> What is expected: Scan the lines below; pull out those with "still".
===== Material provided =====
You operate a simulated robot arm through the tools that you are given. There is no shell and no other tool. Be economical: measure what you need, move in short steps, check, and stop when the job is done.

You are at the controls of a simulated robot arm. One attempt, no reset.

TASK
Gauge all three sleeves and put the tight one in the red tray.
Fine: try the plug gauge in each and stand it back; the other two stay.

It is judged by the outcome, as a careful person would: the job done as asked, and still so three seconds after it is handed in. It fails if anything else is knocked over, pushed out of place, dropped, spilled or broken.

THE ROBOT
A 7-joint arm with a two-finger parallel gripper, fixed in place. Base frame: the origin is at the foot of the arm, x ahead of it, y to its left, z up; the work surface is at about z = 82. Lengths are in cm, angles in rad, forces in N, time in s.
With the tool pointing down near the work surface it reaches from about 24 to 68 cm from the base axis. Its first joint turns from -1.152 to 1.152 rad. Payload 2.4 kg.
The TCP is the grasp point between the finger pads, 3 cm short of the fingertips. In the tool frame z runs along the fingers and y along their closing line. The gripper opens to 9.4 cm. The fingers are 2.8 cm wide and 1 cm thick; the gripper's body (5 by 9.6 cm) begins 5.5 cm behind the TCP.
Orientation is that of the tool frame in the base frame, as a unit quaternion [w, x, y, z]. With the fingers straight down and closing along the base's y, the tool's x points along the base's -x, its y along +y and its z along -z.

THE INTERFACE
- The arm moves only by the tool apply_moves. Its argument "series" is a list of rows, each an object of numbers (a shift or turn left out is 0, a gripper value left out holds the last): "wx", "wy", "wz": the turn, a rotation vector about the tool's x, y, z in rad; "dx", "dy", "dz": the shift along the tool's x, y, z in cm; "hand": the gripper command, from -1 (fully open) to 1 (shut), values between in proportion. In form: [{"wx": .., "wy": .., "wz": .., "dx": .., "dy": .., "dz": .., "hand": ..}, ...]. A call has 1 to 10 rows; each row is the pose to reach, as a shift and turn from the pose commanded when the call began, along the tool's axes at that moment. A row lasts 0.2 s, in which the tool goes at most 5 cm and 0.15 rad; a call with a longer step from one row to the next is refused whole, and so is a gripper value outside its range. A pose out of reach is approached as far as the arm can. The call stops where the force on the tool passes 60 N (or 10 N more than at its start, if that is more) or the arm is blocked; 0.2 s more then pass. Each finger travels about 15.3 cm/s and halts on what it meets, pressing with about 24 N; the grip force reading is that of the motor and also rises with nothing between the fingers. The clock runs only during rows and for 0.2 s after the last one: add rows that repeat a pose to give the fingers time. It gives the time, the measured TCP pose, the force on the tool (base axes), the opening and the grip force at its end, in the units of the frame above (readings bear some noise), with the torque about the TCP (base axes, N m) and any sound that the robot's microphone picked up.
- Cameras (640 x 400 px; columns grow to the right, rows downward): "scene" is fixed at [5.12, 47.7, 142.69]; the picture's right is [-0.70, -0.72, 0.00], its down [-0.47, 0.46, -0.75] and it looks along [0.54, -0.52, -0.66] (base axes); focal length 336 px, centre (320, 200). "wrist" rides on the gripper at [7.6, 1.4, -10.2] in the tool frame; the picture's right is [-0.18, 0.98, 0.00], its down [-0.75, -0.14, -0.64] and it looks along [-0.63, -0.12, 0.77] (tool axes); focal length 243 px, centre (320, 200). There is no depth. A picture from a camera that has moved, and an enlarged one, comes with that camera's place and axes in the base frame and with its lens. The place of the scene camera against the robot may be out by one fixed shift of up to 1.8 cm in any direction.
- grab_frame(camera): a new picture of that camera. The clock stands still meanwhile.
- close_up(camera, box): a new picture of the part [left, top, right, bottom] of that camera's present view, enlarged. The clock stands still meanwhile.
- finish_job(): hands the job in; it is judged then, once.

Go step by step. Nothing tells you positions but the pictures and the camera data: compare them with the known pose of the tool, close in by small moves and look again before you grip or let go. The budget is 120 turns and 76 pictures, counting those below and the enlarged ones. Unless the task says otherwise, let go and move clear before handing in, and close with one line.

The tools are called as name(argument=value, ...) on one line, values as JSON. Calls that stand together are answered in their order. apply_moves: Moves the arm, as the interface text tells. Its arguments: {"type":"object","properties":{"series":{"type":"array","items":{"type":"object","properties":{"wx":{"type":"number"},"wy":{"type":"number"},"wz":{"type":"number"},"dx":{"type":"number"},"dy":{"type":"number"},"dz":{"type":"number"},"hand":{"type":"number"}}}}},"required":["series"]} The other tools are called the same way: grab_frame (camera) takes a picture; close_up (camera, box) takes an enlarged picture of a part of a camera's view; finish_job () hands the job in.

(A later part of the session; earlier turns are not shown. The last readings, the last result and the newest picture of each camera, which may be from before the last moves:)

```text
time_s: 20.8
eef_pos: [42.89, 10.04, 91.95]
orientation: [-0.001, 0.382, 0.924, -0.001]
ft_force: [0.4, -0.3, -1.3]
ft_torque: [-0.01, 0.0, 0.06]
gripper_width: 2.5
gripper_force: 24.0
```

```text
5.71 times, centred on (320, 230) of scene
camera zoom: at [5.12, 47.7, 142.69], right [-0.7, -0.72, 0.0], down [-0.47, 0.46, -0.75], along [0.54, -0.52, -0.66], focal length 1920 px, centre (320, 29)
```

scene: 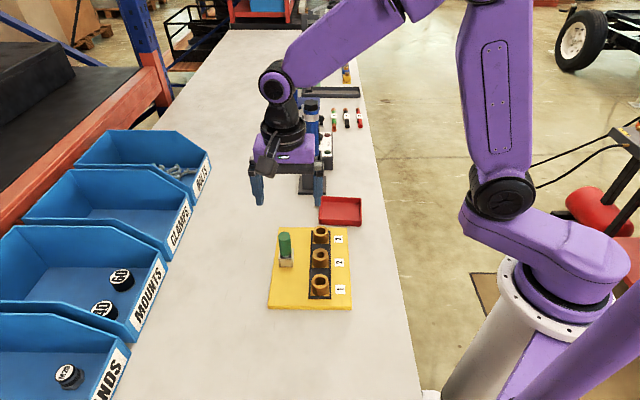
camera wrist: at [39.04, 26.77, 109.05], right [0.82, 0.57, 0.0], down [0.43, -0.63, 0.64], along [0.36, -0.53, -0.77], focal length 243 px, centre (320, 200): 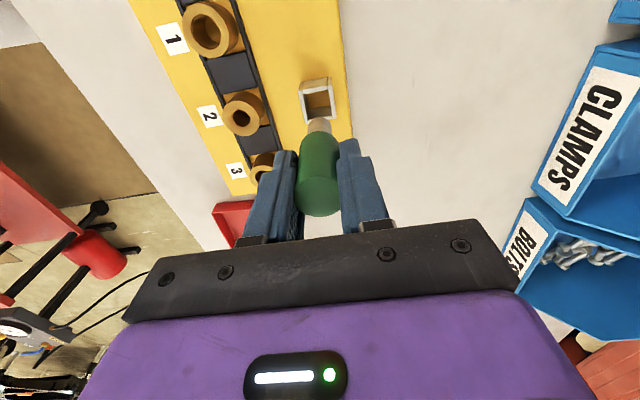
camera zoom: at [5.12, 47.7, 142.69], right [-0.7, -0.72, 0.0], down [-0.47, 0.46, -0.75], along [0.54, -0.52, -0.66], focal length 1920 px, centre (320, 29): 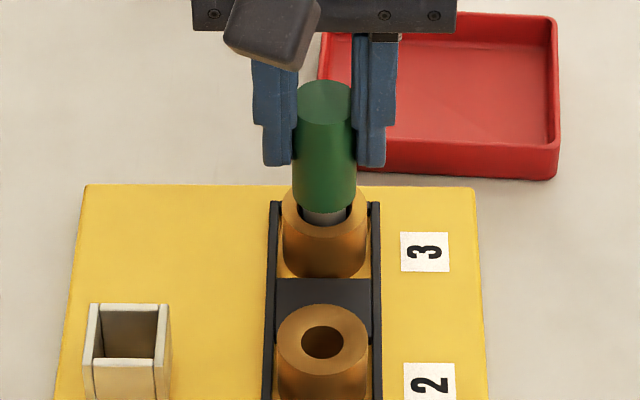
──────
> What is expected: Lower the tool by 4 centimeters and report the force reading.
=====
> The reply:
It is judged by the outcome, as a careful person would: the job done as asked, and still so three seconds after it is handed in. It fails if anything else is knocked over, pushed out of place, dropped, spilled or broken.
- grab_frame(camera): a new picture of that camera. The clock stands still meanwhile.
- close_up(camera, box): a new picture of the part [left, top, right, bottom] of that camera's present view, enlarged. The clock stands still meanwhile.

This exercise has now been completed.